[BEGIN Records supplied]

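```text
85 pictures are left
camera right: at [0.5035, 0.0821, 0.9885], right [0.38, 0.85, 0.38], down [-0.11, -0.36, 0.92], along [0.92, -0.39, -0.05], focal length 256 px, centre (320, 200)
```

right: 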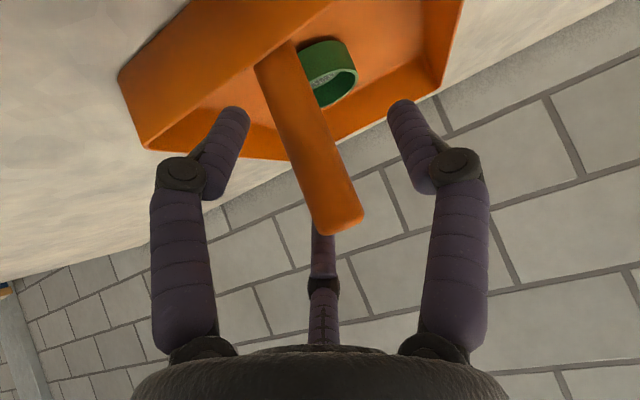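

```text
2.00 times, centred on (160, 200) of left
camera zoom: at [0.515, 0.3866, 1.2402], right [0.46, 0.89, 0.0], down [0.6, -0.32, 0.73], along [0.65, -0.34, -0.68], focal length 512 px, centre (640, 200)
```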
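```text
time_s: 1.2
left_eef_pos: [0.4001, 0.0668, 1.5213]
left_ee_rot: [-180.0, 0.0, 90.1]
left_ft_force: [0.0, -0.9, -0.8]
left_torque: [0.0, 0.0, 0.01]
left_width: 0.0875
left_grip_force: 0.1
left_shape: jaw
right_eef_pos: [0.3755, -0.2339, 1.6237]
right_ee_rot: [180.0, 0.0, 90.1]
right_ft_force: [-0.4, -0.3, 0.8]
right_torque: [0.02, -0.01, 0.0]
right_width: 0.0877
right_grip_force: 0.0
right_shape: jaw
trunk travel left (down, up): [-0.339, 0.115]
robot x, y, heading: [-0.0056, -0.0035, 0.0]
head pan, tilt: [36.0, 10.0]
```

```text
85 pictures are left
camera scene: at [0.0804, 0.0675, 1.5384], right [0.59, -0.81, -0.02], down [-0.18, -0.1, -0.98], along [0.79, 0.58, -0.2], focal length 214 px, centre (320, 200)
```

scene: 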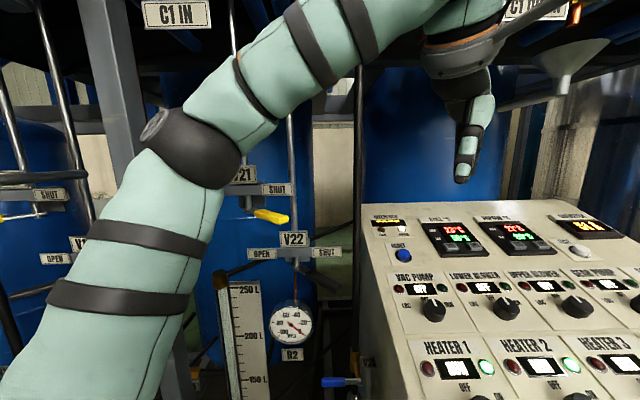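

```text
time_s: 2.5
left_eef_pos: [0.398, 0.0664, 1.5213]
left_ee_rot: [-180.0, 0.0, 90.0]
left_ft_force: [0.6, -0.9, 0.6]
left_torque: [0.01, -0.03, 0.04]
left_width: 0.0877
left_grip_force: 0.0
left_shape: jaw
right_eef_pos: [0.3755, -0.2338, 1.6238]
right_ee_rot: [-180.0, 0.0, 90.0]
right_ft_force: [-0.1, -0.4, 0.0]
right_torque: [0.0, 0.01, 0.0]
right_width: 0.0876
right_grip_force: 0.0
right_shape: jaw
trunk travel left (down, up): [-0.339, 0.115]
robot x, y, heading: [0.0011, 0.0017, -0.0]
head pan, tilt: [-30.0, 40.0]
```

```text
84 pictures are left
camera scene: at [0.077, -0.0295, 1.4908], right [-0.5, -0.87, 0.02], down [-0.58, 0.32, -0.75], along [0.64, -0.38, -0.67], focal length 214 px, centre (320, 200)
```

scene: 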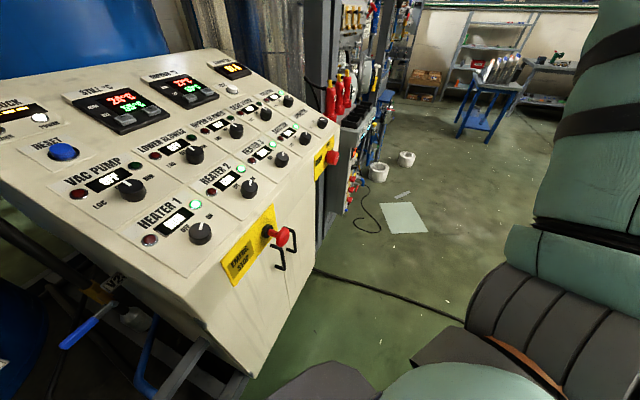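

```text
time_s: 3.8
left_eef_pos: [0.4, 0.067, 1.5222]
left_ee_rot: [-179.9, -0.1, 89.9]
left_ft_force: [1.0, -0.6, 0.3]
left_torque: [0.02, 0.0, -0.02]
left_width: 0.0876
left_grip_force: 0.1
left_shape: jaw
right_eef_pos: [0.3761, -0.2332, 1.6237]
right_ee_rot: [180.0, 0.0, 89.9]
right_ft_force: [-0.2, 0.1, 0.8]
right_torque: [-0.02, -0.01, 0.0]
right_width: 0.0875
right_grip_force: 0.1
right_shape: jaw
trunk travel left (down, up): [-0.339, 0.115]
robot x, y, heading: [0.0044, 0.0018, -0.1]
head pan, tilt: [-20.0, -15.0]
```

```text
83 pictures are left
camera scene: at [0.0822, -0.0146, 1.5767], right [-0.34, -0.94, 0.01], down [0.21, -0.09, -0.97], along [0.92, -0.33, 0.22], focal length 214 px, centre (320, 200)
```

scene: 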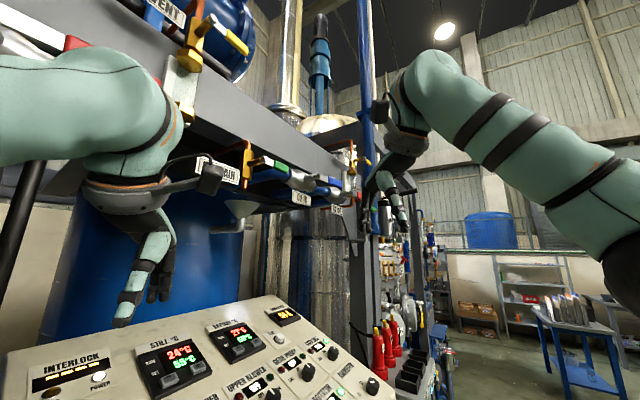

[END Records supplied]

* _Challenge_
Return every line containing "tilt".

* _Task result_
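head pan, tilt: [36.0, 10.0]
head pan, tilt: [-30.0, 40.0]
head pan, tilt: [-20.0, -15.0]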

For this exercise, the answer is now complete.